Husbands, remember the command of Paul in Ephesians 5. Not just the command, but also the wonderful truth that makes that command possible.
Husbands, love your wives, as Christ loved the church and gave himself up for her, that he might sanctify her, having cleansed her by the washing of water with the word, so that he might present the church to himself in splendor, without spot or wrinkle or any such thing, that she might be holy and without blemish.
—Ephesians 5:25–27
We are called to love one another even when we aren’t very lovable, because Christ laid down his life and died for us when we were the picture of unlovable. It wasn’t just that we weren’t lovely, we despised him. And yet, through his supreme loving act, he makes us lovable and lovely. Because of what Christ did, we are the picture of splendor, without spot or wrinkle, holy and unblemished. Even at our worst, because of Christ, we are lovely.

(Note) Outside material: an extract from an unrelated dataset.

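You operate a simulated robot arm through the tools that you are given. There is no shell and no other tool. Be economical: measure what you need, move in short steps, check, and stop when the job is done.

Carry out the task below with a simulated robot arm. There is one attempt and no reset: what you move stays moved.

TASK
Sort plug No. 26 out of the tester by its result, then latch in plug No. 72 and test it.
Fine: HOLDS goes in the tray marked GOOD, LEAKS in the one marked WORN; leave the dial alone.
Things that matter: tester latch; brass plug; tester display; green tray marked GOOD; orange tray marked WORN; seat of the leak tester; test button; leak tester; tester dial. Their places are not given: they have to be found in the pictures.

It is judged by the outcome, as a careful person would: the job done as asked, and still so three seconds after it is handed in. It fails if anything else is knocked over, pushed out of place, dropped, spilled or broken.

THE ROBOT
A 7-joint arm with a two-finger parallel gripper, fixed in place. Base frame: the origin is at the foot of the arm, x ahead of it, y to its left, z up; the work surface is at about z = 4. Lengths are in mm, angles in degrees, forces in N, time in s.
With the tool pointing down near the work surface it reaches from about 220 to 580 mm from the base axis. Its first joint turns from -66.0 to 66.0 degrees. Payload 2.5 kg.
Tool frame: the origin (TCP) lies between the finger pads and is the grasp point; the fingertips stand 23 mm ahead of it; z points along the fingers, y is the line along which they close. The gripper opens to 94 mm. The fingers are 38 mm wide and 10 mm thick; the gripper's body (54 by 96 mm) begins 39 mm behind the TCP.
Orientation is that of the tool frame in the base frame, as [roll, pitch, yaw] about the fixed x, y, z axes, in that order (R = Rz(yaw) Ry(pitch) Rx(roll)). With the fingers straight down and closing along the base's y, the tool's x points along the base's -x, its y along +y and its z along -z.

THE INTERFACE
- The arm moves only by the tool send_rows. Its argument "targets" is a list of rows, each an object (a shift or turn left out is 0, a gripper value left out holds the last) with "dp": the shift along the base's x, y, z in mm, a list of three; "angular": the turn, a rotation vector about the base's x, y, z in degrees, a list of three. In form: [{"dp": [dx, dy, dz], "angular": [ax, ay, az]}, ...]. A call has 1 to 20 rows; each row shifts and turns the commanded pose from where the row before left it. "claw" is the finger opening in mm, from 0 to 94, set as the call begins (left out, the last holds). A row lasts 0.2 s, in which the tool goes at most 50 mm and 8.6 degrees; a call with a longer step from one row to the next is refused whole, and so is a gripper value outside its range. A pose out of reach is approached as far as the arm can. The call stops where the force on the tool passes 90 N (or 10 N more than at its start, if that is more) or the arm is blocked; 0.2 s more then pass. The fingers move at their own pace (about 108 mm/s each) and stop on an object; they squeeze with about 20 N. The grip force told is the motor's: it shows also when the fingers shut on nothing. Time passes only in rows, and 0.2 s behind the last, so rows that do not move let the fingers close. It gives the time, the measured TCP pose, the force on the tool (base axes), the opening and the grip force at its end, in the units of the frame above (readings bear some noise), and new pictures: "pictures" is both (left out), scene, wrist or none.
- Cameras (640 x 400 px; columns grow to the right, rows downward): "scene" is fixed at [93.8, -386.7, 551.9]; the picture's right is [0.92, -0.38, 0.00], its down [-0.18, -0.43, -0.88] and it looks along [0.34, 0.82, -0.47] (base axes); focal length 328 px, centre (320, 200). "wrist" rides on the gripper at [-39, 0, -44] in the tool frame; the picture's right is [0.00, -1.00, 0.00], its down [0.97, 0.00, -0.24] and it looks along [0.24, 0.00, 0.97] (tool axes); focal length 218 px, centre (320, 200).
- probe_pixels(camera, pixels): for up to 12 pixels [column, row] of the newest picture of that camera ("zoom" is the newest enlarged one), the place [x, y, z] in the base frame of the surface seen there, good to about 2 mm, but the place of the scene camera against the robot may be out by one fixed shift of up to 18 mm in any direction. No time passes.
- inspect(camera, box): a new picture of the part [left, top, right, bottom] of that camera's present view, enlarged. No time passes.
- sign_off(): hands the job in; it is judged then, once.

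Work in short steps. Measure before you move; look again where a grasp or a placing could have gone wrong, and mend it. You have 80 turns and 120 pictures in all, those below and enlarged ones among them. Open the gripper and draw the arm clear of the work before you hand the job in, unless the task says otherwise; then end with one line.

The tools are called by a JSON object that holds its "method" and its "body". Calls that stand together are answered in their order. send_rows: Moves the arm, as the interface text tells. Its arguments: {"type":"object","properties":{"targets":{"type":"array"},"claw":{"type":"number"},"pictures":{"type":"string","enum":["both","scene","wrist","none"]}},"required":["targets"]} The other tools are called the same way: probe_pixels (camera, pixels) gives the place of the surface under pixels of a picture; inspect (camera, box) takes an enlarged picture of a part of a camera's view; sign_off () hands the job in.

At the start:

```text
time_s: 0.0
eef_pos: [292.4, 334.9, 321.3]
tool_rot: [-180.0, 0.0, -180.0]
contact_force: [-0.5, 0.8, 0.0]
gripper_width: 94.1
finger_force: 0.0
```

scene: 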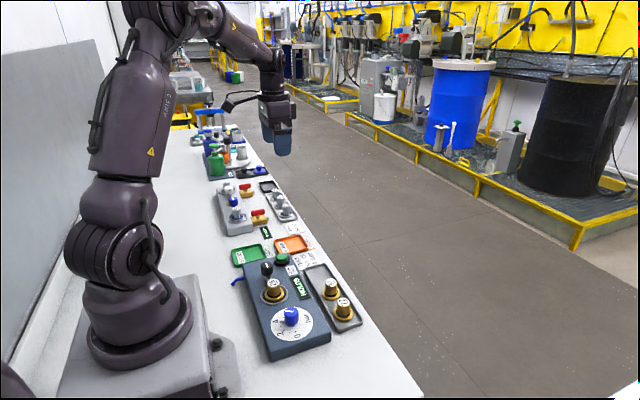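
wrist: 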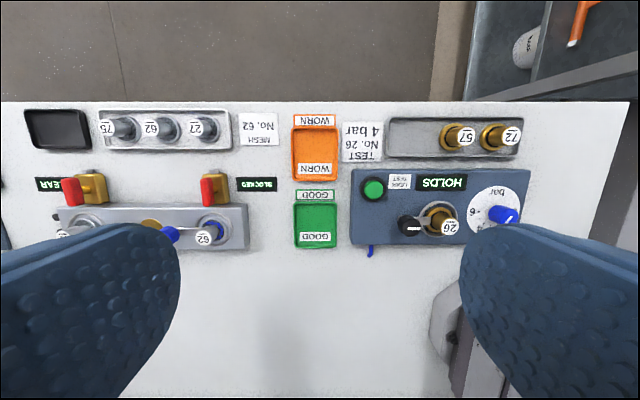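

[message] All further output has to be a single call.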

Do you see your spouse that way? We are called to love our spouses like Christ has loved us—not based on their perfection, but with the same sacrificial, purifying love that Christ has for His Church. When we are tempted to let our feelings dictate our actions, we must remember how Christ loved us at our worst, laying down His life to make us holy and blameless. In light of this great love, let us love our spouses with patience, grace, and faithfulness, reflecting the love of Christ in our marriages.